• [PAGE]:
┌──
The coders next conducted a hand search of journals likely to publish studies on this topic: Behavioral Interventions, Education and Treatment of Children, Education and Training in Developmental Disabilities, European Journal of Teacher Education, Global Education Review, Journal of Applied Behavior Analysis, Journal of Early Intervention, Journal of Positive Behavior Interventions, Psychology in the Schools, Rural Special Education, Teaching and Teacher Education, The Elementary School Journal, and Topics in Early Childhood Special Education. Six additional studies were located by hand search. Next, an ancestral search of the reference lists of the studies located by the database and hand searches, as well as a recent systematic review (i.e., Rispoli et al., 2017), was conducted and yielded nine more studies. Finally, a forward search of the studies located by the database, hand, and ancestral searches was conducted using Web of Science and Google Scholar. These efforts located nine additional studies resulting in a total of 57 studies for full-text screening.

Finally, the full text of 57 studies was screened against the inclusion criteria, including a review of single-case design procedures and graphs to detect the presence of three potential demonstrations of effect between adjacent conditions. A total of 47 studies were excluded from the review: four studies were excluded for use of non-experimental single-case designs, three studies for non-school settings, and four studies for TD-SM independent variables that could not be isolated from supplemental interventions. In addition, 36 studies were found to include a non-implementation fidelity-dependent variable and were excluded from the present review but retained for separate review and meta-analysis. A detailed list of excluded studies can be found on OSF (“Full Text Excluded Studies”; https://tinyurl.com/2xjsancv). The systematic search process identified 10 TD-SM implementation fidelity studies for inclusion.

Descriptive Analysis

The following characteristics of the included studies were coded and analyzed at the study level: (a) information about for whom and in which settings and conditions TD-SM was investigated (e.g., teacher demographics and experience, student demographics, setting and self-monitoring supplemental interventions, and dependent variables); (b) intervention packages (e.g., self-monitoring, other self-management interventions, recording methods, and training components); and (c) study rigor and quality information (e.g., research design, reliability, generalization, and maintenance). A comprehensive coding manual including definitions and coding rules for all descriptive variables can be found on OSF (“Coding Rules”; https://tinyurl.com/2xjsancv). Variables were coded according to the author report and were coded as “not reported” if the information was not included in the study, with the exception of self-management components that were coded by comparing intervention procedure descriptions to author definitions (“Coding Rules” p. 4; https://tinyurl.com/2xjsancv). If authors reported a numerical range or minimum/ maximum numbers (e.g., range of ages or minimum years of experience), the information was coded as reported but excluded from further descriptive analysis calculation (e.g., average years of teacher experience). Disagreements were discussed between primary coders and the second author until consensus.
└──
• [MATERIAL]:
┌──
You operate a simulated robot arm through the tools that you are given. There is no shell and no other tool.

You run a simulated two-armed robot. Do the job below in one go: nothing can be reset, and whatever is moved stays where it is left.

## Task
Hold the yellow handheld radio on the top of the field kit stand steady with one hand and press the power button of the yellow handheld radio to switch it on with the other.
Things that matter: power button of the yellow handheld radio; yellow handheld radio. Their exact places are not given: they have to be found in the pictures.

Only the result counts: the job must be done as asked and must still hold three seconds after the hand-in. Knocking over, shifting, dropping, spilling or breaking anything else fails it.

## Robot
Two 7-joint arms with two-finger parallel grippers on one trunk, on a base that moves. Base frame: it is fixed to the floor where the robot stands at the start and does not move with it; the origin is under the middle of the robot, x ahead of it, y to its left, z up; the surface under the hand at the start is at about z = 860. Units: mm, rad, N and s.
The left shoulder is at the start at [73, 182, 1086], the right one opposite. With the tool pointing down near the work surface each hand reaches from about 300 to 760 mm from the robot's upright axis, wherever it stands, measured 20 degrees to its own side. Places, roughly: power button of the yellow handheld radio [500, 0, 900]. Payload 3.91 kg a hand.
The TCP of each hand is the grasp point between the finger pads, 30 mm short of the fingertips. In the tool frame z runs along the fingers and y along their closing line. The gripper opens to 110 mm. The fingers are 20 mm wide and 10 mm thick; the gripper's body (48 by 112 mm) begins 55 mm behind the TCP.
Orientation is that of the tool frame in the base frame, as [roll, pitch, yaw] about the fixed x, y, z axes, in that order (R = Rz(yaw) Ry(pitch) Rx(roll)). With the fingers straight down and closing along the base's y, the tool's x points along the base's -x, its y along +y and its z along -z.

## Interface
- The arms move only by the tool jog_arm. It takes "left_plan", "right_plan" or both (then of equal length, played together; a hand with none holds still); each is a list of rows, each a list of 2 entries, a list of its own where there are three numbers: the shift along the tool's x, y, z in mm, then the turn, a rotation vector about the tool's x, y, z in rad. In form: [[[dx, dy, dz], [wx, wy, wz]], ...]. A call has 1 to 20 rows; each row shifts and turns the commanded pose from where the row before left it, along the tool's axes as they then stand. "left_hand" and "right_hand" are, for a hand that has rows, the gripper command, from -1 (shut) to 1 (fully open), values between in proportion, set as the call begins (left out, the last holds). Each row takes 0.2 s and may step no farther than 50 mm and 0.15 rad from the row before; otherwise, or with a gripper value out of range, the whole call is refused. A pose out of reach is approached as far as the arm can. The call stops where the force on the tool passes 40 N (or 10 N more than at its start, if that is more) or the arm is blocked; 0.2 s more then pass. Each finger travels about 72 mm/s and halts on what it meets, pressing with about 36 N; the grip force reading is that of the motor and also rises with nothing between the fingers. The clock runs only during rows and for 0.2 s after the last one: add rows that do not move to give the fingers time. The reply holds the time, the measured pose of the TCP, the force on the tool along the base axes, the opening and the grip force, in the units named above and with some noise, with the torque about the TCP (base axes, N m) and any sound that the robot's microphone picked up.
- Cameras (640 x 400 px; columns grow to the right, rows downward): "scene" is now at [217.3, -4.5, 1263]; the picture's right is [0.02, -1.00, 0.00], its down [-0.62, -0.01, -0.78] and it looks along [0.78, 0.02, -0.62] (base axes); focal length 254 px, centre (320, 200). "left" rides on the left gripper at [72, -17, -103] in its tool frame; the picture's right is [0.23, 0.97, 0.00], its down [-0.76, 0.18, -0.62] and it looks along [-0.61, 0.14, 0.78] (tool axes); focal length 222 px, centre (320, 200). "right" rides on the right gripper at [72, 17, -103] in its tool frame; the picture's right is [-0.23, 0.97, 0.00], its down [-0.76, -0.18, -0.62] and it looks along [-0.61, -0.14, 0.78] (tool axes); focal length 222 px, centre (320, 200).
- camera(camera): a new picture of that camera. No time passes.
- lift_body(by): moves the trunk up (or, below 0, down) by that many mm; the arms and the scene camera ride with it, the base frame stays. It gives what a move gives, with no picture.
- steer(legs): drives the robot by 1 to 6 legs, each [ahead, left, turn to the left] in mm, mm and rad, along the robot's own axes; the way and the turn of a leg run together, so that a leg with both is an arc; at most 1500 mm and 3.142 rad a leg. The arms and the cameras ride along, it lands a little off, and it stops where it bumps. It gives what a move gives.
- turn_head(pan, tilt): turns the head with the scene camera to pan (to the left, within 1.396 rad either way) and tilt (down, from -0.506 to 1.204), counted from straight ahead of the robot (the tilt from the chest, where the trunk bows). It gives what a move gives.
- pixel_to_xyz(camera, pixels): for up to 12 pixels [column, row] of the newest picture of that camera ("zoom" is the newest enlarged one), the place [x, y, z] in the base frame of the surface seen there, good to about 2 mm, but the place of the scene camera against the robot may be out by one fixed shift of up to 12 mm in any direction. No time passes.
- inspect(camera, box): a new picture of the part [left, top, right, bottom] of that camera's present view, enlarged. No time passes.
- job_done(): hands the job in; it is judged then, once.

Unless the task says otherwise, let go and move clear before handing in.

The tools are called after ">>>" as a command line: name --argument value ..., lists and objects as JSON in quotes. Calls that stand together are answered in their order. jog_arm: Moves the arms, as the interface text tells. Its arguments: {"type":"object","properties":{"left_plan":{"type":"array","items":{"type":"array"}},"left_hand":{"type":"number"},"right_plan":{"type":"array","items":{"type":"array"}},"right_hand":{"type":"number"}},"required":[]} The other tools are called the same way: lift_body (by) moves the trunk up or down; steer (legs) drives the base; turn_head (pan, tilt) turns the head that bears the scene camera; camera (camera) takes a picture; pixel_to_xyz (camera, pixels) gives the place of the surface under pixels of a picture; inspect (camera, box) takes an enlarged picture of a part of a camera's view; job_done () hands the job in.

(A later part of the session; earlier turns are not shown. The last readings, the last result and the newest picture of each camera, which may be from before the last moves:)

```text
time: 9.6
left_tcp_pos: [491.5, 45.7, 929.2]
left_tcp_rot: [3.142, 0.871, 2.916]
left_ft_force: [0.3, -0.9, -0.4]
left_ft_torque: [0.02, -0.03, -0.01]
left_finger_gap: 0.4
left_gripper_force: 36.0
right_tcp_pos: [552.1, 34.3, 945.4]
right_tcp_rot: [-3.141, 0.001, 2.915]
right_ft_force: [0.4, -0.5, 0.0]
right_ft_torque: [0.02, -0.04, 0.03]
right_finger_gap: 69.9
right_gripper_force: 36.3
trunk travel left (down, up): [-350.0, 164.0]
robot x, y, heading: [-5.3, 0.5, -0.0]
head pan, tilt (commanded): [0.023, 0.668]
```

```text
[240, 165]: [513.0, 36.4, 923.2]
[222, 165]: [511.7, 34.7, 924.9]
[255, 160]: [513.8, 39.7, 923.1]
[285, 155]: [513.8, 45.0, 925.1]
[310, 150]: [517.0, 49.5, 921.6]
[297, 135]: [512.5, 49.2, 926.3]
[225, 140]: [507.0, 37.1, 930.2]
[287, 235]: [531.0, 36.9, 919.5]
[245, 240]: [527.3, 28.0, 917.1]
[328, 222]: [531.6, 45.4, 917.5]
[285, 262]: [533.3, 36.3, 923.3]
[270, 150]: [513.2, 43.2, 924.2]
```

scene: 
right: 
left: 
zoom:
└──
• [EXERCISE TASK]: Write the next part of the page, the one that starts with "The coders next".

• [EXERCISE RESPONSE]:
Quality and Rigor Analysis

The Single Case Analysis and Review Framework 2.0 (SCARF; Ledford et al., 2020) was used to assess the methodological quality and rigor of each design and associated outcomes. The SCARF provides a robust assessment of study rigor by applying a weighted coding scheme to 46 variables across seven quality/rigor domains (reliability, fidelity, data sufficiency, social and ecological validity, participant descriptions, condition descriptions, generalization measurement, and maintenance measurement) and three outcome domains (primary, generalization, and maintenance). These 46 variables are coded in yes/no format, for each single-case experimental design present within a study. The coded results were auto-calculated into final rigor/quality and outcome scores (range 0–4) and plotted using the SCARF template (Ledford et al., 2020). Studies with quality/rigor scores above 2.0 were deemed to have adequate quality and rigor, consistent with SCARF procedures (Ledford et al., 2020).

Outcomes Analysis

The outcomes from designs demonstrating sufficient quality and rigor (i.e., SCARF quality/rigor scores above 2.0) were further analyzed to quantify their effect using visual analysis, quantitative, and meta-analysis methods. Visual analysis was conducted for all included designs; quantitative outcome calculations and meta-analyses were only conducted with designs meeting quality and rigor standards (Zimmerman et al., 2018). Studies were grouped by outcome during the analysis: (a) instructional method implementation fidelity outcomes (IM-TF), (b) instructional method student outcomes (IM-SO), (c) behavioral intervention implementation fidelity outcomes (BI-TF), and (d) behavioral intervention student outcomes (BI-SO).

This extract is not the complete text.